Heeding European arms concerns

ALTHOUGH human rights and regional conflicts will be on the menu when President Reagan and Soviet leader Mikhail Gorbachev bring their movable summit feast to Reykjavik, the main course will be the disposition of intermediate-range missiles in Europe, or INF. Ironically, INF, which symbolized the deterioration of US-Soviet relations in the early 1980s, may become the new emblem of superpower rapprochement when the two leaders conclude their talks next Sunday. An agreement that does not limit Soviet short-range missiles, however, could lead to a repetition of the INF crisis the United States faced in Europe after SALT II.

At that time, certain weapons such as the Soviet Backfire bomber and the US cruise missile were not counted in the category of strategic reductions. Also included in this so-called gray-area group of weapons was the Soviet SS-20, an intermediate-range missile with three warheads which possessed greater speed and accuracy than the complement of SS-4s and SS-5s it was scheduled to replace.

The Carter administration's failure to place limits on the SS-20 force, which was aimed at Western Europe and, in due course, Japan and China, quickly gave rise to anxieties among the allies that the US might not come to the defense of Europe in the event of a conflict. It was primarily to ensure continuation of the US nuclear guarantee that then West German Chancellor Helmut Schmidt proposed a response to the SS-20 which was formalized by NATO in 1979 as the twin-track decision to deploy cruise and Pershing II missiles and simultaneously to negotiate their reduction with the Soviets.

Mindful of this history, and of the prolonged crisis INF created within the alliance, Chancellor Helmut Kohl has recently voiced concern that President Reagan might sign an accord with Mr. Gorbachev on intermediate-range missiles without facing up to the threat of Soviet short-range weapons (able to strike targets less than 600 miles away), namely, the SS-21, SS-22, and SS-23. Unless taken into account, these missiles, some of which have already been deployed in East Germany and Czechoslovakia, could trigger the same intra-alliance tensions for the next American president that the SS-20 created for Mr. Reagan.

This is not to suggest that progress on intermediate-range missiles should become hostage to West European anxieties about short-range missiles. Japanese and Chinese apprehensions about the estimated 513 SS-20 warheads pointed at them must also factor heavily in an INF outcome. Indeed, failure to reduce the size of the SS-20 force east of the Urals would pose a continuing security problem for the European allies, since these mobile systems could be repositioned in the western part of the Soviet Union.

What is important is that the President, who has thus far played an exceedingly deliberate game with Moscow, not enter precipitously into an agreement that would appear to sacrifice West European (or, equally, Japanese) security for the sake of an arms deal that, in the long run, might prove detrimental to American interests.

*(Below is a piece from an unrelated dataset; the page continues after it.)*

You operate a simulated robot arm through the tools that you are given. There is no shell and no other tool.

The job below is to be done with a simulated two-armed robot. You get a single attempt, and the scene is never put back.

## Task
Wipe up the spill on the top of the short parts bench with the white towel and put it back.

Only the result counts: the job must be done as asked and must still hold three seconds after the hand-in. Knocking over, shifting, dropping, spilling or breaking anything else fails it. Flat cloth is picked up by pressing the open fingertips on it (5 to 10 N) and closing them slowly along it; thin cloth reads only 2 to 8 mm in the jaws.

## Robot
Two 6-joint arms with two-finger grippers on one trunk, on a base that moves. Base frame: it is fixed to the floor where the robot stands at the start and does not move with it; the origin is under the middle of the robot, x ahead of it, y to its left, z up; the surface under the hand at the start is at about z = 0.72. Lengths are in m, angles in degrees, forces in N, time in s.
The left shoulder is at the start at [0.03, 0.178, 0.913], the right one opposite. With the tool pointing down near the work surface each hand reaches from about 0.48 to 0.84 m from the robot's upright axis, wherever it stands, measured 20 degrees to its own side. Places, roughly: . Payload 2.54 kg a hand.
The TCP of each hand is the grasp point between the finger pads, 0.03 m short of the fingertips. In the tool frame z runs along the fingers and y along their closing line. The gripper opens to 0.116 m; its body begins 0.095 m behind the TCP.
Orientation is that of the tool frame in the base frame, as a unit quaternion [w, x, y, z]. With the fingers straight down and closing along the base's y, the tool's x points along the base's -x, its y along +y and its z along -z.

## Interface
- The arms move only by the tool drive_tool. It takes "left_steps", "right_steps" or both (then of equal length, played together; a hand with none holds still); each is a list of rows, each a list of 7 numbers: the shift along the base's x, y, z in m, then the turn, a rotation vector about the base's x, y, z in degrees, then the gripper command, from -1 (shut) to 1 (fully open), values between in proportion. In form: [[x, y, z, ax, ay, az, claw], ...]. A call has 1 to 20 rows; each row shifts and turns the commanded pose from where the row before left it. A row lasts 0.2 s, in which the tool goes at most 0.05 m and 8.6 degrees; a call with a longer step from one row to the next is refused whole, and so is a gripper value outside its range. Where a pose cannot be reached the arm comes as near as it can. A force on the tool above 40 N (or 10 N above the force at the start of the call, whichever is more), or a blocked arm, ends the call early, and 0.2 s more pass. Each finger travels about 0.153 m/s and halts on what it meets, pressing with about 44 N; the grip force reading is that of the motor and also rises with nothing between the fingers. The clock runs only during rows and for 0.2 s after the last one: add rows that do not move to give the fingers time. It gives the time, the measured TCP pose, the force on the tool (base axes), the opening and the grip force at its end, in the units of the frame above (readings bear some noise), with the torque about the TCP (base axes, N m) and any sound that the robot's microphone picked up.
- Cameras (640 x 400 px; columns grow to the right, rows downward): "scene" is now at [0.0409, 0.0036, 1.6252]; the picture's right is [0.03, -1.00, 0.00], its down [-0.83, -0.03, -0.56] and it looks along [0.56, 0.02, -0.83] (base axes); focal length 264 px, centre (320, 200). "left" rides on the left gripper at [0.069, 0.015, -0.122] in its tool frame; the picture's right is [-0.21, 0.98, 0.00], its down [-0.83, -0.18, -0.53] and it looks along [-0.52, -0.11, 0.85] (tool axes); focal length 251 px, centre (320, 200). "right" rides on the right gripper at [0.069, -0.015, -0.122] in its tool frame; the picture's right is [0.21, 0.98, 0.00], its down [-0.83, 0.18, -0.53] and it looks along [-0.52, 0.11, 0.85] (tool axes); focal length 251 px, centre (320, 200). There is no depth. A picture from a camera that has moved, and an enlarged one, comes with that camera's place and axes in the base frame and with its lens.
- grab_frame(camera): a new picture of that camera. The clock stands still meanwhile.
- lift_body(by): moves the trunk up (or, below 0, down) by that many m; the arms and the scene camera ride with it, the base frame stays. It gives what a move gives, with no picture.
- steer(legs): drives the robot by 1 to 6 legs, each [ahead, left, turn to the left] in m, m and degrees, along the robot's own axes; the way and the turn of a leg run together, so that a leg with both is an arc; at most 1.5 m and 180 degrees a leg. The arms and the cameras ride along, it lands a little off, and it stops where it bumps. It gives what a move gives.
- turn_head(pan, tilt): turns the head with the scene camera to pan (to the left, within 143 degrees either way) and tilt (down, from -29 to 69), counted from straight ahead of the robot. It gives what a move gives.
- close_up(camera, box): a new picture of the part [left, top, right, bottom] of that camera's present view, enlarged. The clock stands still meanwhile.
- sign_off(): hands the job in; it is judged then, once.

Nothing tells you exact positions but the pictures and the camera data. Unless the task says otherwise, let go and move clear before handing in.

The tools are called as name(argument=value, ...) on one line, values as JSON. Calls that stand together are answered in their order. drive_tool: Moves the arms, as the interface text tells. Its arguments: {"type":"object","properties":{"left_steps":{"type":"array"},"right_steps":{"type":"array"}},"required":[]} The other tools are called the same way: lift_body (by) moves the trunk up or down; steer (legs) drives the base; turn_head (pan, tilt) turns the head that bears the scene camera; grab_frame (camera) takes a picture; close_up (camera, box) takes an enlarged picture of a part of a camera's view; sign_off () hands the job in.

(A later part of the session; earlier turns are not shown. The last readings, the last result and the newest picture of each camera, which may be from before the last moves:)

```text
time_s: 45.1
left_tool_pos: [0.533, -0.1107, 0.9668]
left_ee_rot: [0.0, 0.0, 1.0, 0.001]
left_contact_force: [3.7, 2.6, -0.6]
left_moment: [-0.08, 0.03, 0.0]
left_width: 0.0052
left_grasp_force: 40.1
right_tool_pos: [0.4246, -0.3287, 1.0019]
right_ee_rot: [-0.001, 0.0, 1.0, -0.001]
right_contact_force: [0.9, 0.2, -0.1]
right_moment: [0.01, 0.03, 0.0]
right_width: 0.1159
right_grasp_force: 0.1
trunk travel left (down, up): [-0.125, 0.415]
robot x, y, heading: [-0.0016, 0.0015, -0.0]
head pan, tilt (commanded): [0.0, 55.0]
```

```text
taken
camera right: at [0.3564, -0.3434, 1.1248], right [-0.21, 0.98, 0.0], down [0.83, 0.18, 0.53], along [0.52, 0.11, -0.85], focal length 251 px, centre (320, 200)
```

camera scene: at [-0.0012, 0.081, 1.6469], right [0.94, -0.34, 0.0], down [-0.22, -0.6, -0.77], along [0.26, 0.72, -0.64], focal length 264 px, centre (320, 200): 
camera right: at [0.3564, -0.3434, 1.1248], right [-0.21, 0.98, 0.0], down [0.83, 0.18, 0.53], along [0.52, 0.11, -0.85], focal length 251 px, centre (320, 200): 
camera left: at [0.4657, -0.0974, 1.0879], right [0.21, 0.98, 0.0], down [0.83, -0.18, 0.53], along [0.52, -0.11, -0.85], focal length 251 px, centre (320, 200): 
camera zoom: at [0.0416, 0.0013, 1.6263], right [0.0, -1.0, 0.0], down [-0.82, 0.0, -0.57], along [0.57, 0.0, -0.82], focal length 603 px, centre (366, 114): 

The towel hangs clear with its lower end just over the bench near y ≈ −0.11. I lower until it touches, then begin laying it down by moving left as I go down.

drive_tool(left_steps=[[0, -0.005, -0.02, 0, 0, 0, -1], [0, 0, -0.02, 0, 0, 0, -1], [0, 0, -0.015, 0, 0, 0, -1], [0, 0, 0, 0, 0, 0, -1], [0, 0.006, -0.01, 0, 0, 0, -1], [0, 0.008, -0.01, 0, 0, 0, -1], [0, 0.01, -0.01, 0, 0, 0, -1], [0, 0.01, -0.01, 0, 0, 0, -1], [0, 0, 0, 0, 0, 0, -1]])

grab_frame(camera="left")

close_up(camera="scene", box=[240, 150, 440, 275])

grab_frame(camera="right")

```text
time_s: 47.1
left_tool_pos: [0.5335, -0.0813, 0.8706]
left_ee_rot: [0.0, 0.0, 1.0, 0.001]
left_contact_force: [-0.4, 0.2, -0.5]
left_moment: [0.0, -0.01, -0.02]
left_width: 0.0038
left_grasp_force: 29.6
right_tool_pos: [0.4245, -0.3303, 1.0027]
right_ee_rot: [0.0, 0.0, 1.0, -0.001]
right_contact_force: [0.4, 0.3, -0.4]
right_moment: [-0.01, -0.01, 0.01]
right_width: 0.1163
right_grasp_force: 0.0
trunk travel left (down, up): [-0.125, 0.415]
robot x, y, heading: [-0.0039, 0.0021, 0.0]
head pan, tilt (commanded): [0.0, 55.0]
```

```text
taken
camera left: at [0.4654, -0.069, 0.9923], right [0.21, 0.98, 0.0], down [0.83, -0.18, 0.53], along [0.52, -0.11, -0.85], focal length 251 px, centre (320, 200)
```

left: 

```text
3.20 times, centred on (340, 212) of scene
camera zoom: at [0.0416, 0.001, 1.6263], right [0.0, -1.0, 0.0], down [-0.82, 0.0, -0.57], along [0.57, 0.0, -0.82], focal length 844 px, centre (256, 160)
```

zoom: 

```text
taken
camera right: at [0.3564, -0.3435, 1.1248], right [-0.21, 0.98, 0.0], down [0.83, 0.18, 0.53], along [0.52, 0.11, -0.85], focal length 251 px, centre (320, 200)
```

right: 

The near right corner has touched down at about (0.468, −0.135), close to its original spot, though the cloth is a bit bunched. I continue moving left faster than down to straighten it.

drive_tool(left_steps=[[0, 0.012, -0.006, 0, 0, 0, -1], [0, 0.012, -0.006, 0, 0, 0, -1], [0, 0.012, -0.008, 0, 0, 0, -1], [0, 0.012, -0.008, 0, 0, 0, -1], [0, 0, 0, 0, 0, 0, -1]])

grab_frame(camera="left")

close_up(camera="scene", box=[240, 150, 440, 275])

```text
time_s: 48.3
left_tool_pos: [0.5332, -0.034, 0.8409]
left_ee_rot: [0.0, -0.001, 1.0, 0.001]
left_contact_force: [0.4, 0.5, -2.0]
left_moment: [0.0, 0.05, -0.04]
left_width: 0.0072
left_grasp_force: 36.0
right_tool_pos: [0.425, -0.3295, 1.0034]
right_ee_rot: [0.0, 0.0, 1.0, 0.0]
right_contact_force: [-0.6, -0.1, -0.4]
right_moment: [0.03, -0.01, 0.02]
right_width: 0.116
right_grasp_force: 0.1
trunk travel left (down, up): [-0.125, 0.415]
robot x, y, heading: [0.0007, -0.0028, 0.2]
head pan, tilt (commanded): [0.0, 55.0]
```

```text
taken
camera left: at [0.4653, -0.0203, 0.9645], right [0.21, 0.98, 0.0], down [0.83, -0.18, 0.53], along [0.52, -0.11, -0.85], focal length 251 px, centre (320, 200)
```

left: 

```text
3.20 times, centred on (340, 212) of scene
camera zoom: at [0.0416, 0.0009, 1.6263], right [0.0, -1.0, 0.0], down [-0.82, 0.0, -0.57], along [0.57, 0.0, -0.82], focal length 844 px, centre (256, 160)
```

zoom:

To avoid a repetition of the INF crisis in Europe, and particularly in West Germany, which Moscow would again seek to exploit politically, an understanding must be reached in Reykjavik to preclude the Soviets from circumventing an agreement on SS-20 reductions by deploying shorter-range systems.

A noncircumvention understanding could take one of three forms. Ideally, the Soviets could agree to reductions in their short-range missile force, in proportion to INF cuts, as part of an aggregate ceiling on European theater weapons.

Alternatively, an INF agreement could require the Soviets to pull back the SS-21s and SS-23s deployed in East Germany and Czechoslovakia, whose short flight times pose an immediate threat to NATO's central front. Or, at the very least, an agreement could be struck to consider, at some future time, reductions of short-range weapons that could augment a conventional attack, perhaps as companion talks to discussions on conventional force reductions in Phase 2 of the Conference on Disarmament in Europe.

Any of these or other ways of dealing with Soviet short-range missiles in the context of an INF agreement would enhance political relations between the US and the European allies, who are chronically but understandably uneasy about their status as nuclear dependents. Resolution of the Soviet short-range missile threat would strengthen American political leadership in the alliance by sending an unmistakable signal to West European publics that the United States remains intent on securing the interests of its allies.

Getting this message across to the youth in West Germany and the United Kingdom, whose nuclear unilateralism stems largely from perceived US indifference to European security, may well be the ultimate payoff of an arms agreement.

Hugh De Santis is a senior associate at the Carnegie Endowment for International Peace.